§ **TEXT**:
□ □ □ □ □
Matthis: Moi ils m'ont couru après en me disant, "on va te faire courir sale pédé", voilà, donc c'était déjà pas mal...

Sylvain: Et lorsqu'un ami s'est interposé, ils lui ont dit "vous on va pas vous taper, c'est les pédés qu'on veut".

La journaliste explique encore: "l'agression aura duré cinq minutes dans l'ignorance générale (sic), la police arrivera peu après" (donc quelqu'un a bien dû l'appeler). Et le bilan: traumatisme crânien, perte de connaissance, dents cassées, contusions et bleus.

Les deux jeunes témoigneront de leur indignation sur Facebook, récoltant instantanément un vaste élan de sympathie, qui trouvera écho jusque dans le choix des sujets du journal du soir.

"Matthis: le but de notre intervention c'est pas d'attiser la haine contre ces gens... Moi c'est plutôt défendre la cause...

Sylvain: J'ai pas honte de mettre ça en mon nom, j'ai pas honte de mettre mon visage, de mettre le visage de Matthis... Je veux que ceux qui aient honte, c'est ceux qui tabassent, c'est ceux qui pensent que leurs poings valent mieux que des valeurs ou une liberté..."

Nouvelle mise en contexte avec des statistiques un peu étranges issues de LGBT+ Helpline: 2 agressions verbales ou physiques par semaine - comme si les deux étaient du même ordre de gravité - et 19% rapportées à la police.

On arrive au sujet réel du reportage - Michel Tschank, un responsable d'association interviewé, explique le message en direction des téléspectateurs. "La loi en tant que telle n'incrimine pas l'homophobie, elle incrimine soit la lésion corporelle ou l'insulte, mais l'acte homophobe, qui est pour moi un cas d'aggravation de lésion corporelle ou d'insulte, n'est pas incriminé par la loi, et c'est un problème."

CQFD.

Et puisqu'il reste dix secondes de "reportage", la journaliste en voix off explique qu'il y a justement, à Berne, une discussion en ce moment sur un projet de loi qui permettrait d'attaquer pénalement les infractions liées à l'orientation sexuelle et l'identité de genre. Quel heureux hasard!

(Plus le temps de placer que l'initiative vient d'un socialiste, mais on s'en serait douté.)

On notera que si la RTS a du temps d'antenne pour dériver fort opportunément sur un projet de loi visant à sanctionner le crimepensée, elle n'en a pas pour parler de l'agression elle-même. Le reportage ne fait aucune mention des agresseurs. Ont-ils été arrêtés? Sont-ils Suisses, et sinon, d'où viennent-ils? Quelle est leur version des faits?
□ □ □ □ □
§ **EXERCISE GOAL**: Continue the text from where it stops.
□ □ □ □ □
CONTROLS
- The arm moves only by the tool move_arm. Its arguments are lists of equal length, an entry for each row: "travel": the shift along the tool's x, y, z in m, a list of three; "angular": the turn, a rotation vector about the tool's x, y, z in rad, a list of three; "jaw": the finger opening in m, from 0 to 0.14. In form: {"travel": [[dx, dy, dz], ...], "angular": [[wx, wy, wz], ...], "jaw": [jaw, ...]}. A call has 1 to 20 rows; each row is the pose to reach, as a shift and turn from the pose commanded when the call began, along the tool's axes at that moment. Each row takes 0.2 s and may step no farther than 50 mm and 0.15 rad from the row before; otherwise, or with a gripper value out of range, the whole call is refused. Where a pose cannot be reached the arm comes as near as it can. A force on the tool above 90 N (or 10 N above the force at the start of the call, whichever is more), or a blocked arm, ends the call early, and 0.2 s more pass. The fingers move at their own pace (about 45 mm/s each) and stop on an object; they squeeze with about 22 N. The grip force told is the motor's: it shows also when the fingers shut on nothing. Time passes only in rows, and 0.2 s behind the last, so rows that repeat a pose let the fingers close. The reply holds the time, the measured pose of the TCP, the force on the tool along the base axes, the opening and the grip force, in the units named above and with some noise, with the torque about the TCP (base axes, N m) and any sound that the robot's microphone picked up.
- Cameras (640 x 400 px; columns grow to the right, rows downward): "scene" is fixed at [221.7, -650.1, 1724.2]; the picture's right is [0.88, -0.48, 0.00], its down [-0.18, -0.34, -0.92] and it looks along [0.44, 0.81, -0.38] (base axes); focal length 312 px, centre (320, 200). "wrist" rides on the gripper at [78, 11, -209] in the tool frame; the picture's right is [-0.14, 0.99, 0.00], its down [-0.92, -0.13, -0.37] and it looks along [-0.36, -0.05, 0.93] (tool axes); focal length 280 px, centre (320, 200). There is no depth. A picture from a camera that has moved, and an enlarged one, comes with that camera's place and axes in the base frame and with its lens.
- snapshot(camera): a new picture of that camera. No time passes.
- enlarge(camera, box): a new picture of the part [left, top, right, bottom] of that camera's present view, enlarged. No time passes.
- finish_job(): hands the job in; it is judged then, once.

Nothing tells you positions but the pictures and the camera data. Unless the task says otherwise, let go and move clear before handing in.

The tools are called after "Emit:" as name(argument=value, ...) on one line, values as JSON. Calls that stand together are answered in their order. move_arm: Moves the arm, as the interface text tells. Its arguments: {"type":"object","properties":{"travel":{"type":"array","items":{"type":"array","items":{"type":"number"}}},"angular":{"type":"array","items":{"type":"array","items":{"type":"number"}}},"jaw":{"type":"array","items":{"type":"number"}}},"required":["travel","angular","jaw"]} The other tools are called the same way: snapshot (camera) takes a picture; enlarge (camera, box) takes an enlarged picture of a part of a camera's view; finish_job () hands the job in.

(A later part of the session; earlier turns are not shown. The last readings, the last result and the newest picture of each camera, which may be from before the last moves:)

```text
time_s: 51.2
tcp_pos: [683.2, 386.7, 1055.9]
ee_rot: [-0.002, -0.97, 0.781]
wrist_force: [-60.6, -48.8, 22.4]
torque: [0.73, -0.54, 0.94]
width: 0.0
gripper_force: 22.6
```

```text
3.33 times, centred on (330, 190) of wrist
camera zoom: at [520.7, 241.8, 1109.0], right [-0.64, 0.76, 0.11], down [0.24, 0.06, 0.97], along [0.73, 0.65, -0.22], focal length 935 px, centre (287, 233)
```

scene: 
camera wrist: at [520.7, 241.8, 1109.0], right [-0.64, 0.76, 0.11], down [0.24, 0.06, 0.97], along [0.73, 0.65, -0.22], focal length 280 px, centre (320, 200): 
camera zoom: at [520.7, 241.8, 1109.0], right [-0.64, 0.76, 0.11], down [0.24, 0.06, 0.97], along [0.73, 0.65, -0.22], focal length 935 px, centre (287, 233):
□ □ □ □ □
§ **FINAL RESULT**:
Ce sont des questions légitimes, basiques, qu'un journaliste vaguement conscient de son devoir d'informer devrait livrer au public. Comme la voix off n'évoque ni le contexte ni l'ethnie des agresseurs, on imagine que l'agression n'a pas eu lieu dans une assemblée des Jeunes UDC, auquel cas le traitement médiatique aurait été quelque peu différent.

Pourtant, l'agression est largement décrite sur Facebook: un ami des victimes révèle leur homosexualité à un groupe d'inconnus venus pour fêter un mariage. Deux frères jumeaux décident alors de les tabasser. Des catholiques intégristes? Des fêtards avinés? On n'en saura pas plus.

Dangereuse victimisation

Sans rien changer aux lois, le droit donne déjà aux juges la capacité de différencier la gravité d'une agression. Comme pour toute autre sanction, la peine est décrite sous forme d'intervalle de sentences, visant précisément à estimer, selon chaque cas, du caractère odieux ou anodin d'un coup porté. Les deux protagonistes était-ils engagés dans une dispute, l'agresseur se vengeait-il d'un grief passé, a-t-il agi accidentellement, les coups étaient-ils rendus de part et d'autre?

Cette possibilité est explicitement donnée au juge parce que les cas particuliers sont infinis. Ici, selon le témoignage des victimes, nous sommes clairement dans une agression motivée par l'homophobie. Certains trouveront cela ignoble, d'autres moins, et d'autres encore, plus rares, se poseront la question du contexte de l'homosexualité au milieu des myriades d'autres contextes possibles.

Frapper un homosexuel au motif de son homosexualité est-il plus ou moins grave que de frapper une femme enceinte au motif qu'elle porte un enfant, une personne âgée au motif qu'elle est vieille, un juif au motif qu'il est juif, un blanc au motif de sa couleur de peau?

Nous sommes tous des cas particuliers. Un législateur qui souhaiterait surprotéger une catégorie de la population - pour quelque motif que ce soit - avec des peines supérieures introduirait immanquablement une rupture de l'égalité devant la loi, certains devenant instantanément "plus égaux que d'autres".

Agissant au gré de faits divers montés en épingle, comme ce reportage à Neuchâtel, les politiciens aidés par les journalistes manipulant l'opinion publique auraient tôt fait de changer la loi au moindre fait divers odieux. Ne resteraient au bout du compte que les gens "normaux", banals, ceux qu'on peut finalement tabasser sans risquer grand-chose.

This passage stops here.